Kohl announces Cabinet

By MARY CAFFREY

 

BONN, Germany (AP) – Chancellor Helmut Kohl announced his Cabinet Thursday, leaving most posts with veteran ministers, but naming a 28-year-old east German woman as the youngest minister ever to serve in a German government.

 

Two of the most influential jobs, foreign affairs and finance, were retained by Foreign Minister Klaus Kinkel of the centrist Free Democrats (FDP) and Finance Minister Theo Waigel of the Christian Social Union (CSU).

 

The government’s economic advisers, meanwhile, outlined a major problem for Kohl’s new term: Though the economy is growing, “unemployment remains on a shockingly high and unacceptable level” and is expected to grow, averaging 3.6 million people in 1995 compared with 3.45 million in October.

 

The advisers, dubbed the “five wise men,” said in their assessment for 1994-95 it was unlikely that growth could be fostered by lowering Germany’s interest rates, partly because the U.S. Federal Reserve’s policy of raising rates left Germany’s central bank no room to lower its interest rates.

 

In a move to signal Kohl’s Christian Democratic Union (CDU) wants support of groups the party has been accused of ignoring, the chancellor named Claudia Nolte, 28, to head the newly combined Ministry for Women, Youth, Families and the Elderly.

 

Nolte is from Thuringia state in east Germany, and has held a CDU seat in parliament since unification in October 1990. Kohl is said to have been especially pleased with her hard work for the party during the election campaign.

 

Kohl said he had decided that the head of the ministry “should be someone who personally knows the situation of women in the East.”

 

The birthrate in the East has fallen 60 percent since 1989. Since unification, there has been a sharp reduction in the number of day care centers set up by the former communist government, and many young couples fear they can’t make ends meet unless both have jobs.

 

The number of ministries for the FDP, the junior coalition partner, fell to three from five in the last government.

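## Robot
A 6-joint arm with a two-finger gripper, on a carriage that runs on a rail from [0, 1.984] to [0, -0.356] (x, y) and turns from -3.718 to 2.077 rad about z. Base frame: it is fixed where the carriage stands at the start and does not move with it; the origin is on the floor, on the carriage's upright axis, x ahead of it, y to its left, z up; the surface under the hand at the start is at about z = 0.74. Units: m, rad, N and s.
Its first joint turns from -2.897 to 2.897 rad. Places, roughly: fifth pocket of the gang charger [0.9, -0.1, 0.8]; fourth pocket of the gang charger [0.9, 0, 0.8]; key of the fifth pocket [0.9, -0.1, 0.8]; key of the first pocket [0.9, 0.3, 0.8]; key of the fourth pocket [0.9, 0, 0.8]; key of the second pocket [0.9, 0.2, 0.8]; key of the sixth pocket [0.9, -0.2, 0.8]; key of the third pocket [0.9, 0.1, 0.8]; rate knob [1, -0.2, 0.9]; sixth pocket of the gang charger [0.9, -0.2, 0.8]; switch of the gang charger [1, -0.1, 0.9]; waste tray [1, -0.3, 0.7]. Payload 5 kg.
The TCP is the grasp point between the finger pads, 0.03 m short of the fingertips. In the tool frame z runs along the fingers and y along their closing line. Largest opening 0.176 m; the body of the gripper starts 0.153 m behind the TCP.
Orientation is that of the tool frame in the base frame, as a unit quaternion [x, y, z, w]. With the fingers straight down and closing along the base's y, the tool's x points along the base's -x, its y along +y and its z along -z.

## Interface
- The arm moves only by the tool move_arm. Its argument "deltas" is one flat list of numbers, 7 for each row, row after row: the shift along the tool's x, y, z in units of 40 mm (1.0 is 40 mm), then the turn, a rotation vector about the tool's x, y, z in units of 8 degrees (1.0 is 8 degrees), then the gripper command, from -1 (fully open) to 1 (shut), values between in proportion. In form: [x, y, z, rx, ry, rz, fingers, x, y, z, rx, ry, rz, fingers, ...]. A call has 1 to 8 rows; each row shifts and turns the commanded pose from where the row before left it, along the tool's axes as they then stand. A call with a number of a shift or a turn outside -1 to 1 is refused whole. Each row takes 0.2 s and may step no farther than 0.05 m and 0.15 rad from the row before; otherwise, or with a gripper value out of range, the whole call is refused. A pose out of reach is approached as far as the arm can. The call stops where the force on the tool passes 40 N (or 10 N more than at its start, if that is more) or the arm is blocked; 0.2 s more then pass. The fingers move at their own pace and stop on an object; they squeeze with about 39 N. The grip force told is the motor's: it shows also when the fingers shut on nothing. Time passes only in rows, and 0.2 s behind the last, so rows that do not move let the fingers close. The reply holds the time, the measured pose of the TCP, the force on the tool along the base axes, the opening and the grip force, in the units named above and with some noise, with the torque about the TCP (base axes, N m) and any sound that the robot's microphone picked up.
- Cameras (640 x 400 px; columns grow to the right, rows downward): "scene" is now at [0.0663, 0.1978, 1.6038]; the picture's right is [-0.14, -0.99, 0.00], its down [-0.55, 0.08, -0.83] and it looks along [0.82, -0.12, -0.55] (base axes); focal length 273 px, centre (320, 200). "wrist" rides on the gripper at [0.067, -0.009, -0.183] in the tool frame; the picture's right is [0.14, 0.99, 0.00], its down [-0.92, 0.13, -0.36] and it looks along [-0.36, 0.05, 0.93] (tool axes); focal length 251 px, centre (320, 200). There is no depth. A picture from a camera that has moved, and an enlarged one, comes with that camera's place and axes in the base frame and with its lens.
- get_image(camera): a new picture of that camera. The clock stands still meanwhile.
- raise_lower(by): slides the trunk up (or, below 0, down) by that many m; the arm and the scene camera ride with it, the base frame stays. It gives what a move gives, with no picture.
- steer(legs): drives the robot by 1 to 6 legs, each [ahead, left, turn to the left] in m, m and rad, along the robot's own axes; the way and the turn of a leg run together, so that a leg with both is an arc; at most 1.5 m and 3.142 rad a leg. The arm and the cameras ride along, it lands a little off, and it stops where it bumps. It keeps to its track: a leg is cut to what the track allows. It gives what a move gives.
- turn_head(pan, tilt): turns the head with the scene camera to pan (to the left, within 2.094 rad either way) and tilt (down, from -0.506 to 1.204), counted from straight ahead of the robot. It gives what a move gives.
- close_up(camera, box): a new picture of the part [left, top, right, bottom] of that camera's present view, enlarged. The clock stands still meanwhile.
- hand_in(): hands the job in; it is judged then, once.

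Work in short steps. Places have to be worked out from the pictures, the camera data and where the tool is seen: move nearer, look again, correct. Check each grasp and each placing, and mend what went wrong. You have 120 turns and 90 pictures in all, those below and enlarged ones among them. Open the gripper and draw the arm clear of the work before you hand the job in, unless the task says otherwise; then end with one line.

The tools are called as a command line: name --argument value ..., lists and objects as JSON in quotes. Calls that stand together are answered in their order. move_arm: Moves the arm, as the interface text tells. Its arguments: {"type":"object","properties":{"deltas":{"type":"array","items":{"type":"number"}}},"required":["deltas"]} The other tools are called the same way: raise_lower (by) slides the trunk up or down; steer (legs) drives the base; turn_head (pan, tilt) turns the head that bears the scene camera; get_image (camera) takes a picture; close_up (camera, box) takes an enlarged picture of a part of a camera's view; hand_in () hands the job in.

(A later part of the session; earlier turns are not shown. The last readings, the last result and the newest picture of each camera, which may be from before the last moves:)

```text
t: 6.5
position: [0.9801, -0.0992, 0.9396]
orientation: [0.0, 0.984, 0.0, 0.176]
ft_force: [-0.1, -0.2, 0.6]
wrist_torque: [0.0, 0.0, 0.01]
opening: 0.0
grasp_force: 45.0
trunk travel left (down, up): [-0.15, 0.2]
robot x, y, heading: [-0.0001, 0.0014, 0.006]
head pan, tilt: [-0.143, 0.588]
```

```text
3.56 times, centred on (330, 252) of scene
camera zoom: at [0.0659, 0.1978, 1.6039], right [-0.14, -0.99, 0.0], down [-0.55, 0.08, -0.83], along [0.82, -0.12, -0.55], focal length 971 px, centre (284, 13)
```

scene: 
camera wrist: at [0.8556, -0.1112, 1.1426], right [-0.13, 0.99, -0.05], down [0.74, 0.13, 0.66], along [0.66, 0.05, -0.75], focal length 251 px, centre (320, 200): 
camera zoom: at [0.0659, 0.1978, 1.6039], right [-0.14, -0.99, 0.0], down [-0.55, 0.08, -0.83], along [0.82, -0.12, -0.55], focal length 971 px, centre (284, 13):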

The party had suffered major losses at federal, state and European polls this year.

 

The CSU, Kohl’s conservative Bavarian sister-party, retained the three Cabinet posts held previously.

 

“There are always people whose fates are influenced and of course always problems,” Kohl said, “but I’m glad the coalition of CDU, CSU and FDP has the opportunity to work together again.”

 

Economics Minister Guenter Rexrodt of the FDP retained his post, despite strong criticism from some conservatives. Klaus Bregger, chairman of an association of small businessmen in the CDU-CSU, accused Rexrodt of ignoring the needs of mid-sized companies and not correctly dealing with the issues of business tax reforms.

 

Kohl reduced the Cabinet from 19 posts to 17, and said he would trim it by another two posts before the end of the four-year legislative period.

 

In addition to combining the former Ministry for Women and Youth with the Ministry for Families and the Elderly, Kohl fused the former Education and Science Ministry with the Research and Technology Ministry.

 

In making his announcement, Kohl also emphasized his plans to move government operations to the capital of Berlin in four to six years.